Reproduce the wording of the document extract between "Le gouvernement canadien" and "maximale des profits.", with both ends included.

[Document extract]:
--- START ---

Des règles laxistes pour l'établissement de sociétés minières par actions sur les bourses de Toronto et de Vancouver exigent que les sociétés cotées n'aient ni revenus ni profits. [4] Parmi les investisseurs miniers, un dicton dit qu'«une mine d'or est simplement un trou avec un menteur au sommet». 43 % des sociétés minières du monde sont cotées à la TSX (Bourse de Toronto).

Le portefeuille de prêts miniers d'Exportation et développement Canada, un crédit garanti par l'État, s'élevait à 6,5 milliards de dollars en 2021. Le Régime de pensions du Canada, qui investit les cotisations de l'État aux régimes de retraite des travailleurs, lesquelles sont déduites de chaque chèque de paie par la loi, détient des investissements importants dans Arnico Eagle, Barrick Gold, Fortis, ARC Resources, Ivanhoe Mines, Kinross Gold Corp, Lundin Mining, Nutrien (anciennement Potash Corp) Tek Resources et Wheaton Precious Metals Corp. Son portefeuille d'actions compte plus de sociétés minières que tout autre secteur de l'économie canadienne.

Le gouvernement canadien maintient 160 délégués commerciaux à travers le monde, dont le travail consiste à traduire les demandes du capital canadien en politiques économiques locales qui soient favorables à la maximisation des profits capitalistes canadiens. Le ministère fédéral des Affaires mondiales fait respecter les exigences des entreprises avec toute la puissance de l'État canadien, en exigeant que tout pays dans lequel les entreprises canadiennes souhaitent investir adapte ses lois pour permettre l'extraction maximale des profits.

--- END ---

[Information shown]:
--- START ---

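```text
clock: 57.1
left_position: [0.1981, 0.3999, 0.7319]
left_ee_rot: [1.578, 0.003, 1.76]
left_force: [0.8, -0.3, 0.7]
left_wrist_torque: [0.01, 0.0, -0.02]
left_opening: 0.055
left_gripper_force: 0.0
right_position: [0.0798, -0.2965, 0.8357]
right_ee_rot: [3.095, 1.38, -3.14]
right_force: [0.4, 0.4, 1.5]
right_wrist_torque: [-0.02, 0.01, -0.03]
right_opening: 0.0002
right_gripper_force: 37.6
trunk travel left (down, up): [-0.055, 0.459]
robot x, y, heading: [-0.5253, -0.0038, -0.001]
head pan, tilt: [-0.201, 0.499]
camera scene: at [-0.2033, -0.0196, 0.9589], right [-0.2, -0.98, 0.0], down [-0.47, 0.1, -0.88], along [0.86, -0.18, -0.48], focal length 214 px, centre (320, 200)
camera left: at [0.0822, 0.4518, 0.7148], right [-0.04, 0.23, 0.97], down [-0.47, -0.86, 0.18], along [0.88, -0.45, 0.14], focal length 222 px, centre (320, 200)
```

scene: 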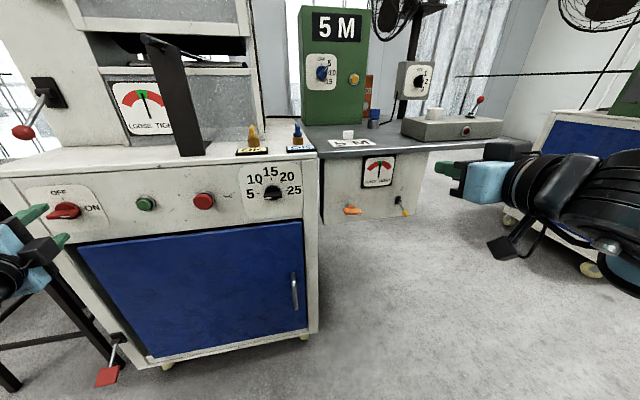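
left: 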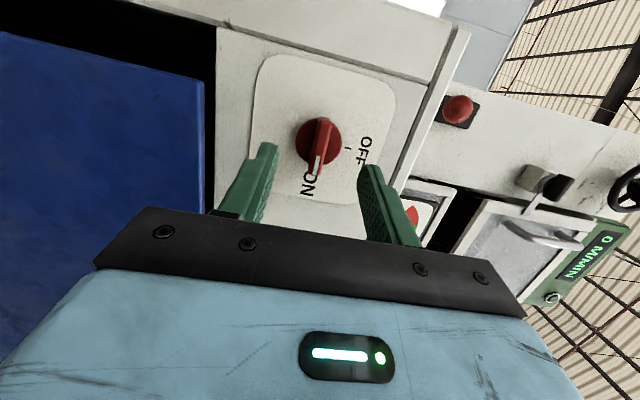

--- END ---

[Result]:
Le gouvernement canadien maintient 160 délégués commerciaux à travers le monde, dont le travail consiste à traduire les demandes du capital canadien en politiques économiques locales qui soient favorables à la maximisation des profits capitalistes canadiens. Le ministère fédéral des Affaires mondiales fait respecter les exigences des entreprises avec toute la puissance de l'État canadien, en exigeant que tout pays dans lequel les entreprises canadiennes souhaitent investir adapte ses lois pour permettre l'extraction maximale des profits.